Let’s go over what the correct response is should you find yourself in this scenario.

Why Not?

Consider this: is there any information in your facility you would want to keep from the police?

Yes. Part of your job is to protect the privacy of your tenants. So, if an officer comes by and wants to see a tenant’s file, you should refuse. If they come back with a search warrant or a subpoena for the file, then you can hand it over. The same goes for access to a tenant’s unit. You only let an officer in if they have a search warrant.

However, your video surveillance footage belongs to the facility, not to the customers. There should be no good reason to keep it from the police.

Your Rights

That said, you probably don’t have to turn over surveillance footage without a search warrant or a subpoena. This may depend on your state.

Police will sometimes come with a search warrant if they already have a fairly solid case, just to make sure they can get the information they need.


You may have a specific reason for not wanting to give police access to your footage. Perhaps you fear that it will infringe on a particular tenant’s privacy. Rest assured that the police aren’t the media. Say you have a famous person who rents from your facility but doesn’t want people to know that. The police aren’t going to spread that information.

Because the surveillance footage belongs to the facility, most managers will simply share it with the police when asked.

The Process

Sometimes, you can simply show the officers the footage, or allow them to look over what they need to. At other times, they may send someone from their forensics department.

Let’s say there was a crime committed on your property, or perhaps across the street, which your surveillance cameras may have caught.

The police department will want to look at what happened during that time frame on your videos. They may also need to look further back or forward for evidence, such as a criminal casing the facility or coming back to clean up. They may need to get footage to run through facial recognition software, or to get licence plate numbers. The police will probably be up front with you about what they’re looking for.

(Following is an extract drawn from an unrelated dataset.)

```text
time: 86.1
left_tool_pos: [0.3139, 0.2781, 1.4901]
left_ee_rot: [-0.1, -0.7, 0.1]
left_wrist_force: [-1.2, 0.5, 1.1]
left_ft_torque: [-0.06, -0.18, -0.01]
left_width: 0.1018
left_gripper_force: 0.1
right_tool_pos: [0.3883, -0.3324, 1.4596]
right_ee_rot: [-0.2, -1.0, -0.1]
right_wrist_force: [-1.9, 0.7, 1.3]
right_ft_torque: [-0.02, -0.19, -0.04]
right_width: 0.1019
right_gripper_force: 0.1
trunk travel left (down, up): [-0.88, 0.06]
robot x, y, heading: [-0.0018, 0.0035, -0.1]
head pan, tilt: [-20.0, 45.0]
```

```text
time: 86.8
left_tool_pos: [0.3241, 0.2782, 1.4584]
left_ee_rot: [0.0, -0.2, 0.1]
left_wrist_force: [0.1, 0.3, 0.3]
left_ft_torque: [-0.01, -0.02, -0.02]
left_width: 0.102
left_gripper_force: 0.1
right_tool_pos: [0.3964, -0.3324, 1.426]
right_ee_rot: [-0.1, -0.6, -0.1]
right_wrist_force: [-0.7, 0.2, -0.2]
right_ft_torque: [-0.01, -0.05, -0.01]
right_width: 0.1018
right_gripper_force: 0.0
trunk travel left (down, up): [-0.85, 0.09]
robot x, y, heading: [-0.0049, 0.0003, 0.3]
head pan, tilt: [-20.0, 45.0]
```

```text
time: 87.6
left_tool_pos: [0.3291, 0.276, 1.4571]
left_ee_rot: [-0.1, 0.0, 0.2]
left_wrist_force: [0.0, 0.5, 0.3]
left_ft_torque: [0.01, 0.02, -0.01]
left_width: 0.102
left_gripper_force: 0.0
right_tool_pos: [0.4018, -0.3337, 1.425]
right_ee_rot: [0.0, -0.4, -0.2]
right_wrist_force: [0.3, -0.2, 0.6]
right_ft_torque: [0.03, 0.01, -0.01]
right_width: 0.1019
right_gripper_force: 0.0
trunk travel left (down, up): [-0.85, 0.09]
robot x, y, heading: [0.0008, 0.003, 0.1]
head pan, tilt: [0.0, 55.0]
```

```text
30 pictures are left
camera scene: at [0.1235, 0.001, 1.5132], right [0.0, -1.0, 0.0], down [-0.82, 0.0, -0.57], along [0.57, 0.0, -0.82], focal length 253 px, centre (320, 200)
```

Cooperating with the police when they ask to look at surveillance footage for an investigation shows that you’re a good community citizen, and that you want to help prevent crime in the area. In fact, if you have cameras that surveille your facility grounds only, consider adding a few that record what’s happening on the street. This will help your neighborhood, because you will be able to provide police with video footage if a crime happens in the area. For the same reason, it will help your facility.

Remember, that’s what the police are there for, to enforce the law and protect the community. Very rarely is there a good reason to not cooperate with a request to see your video surveillance footage.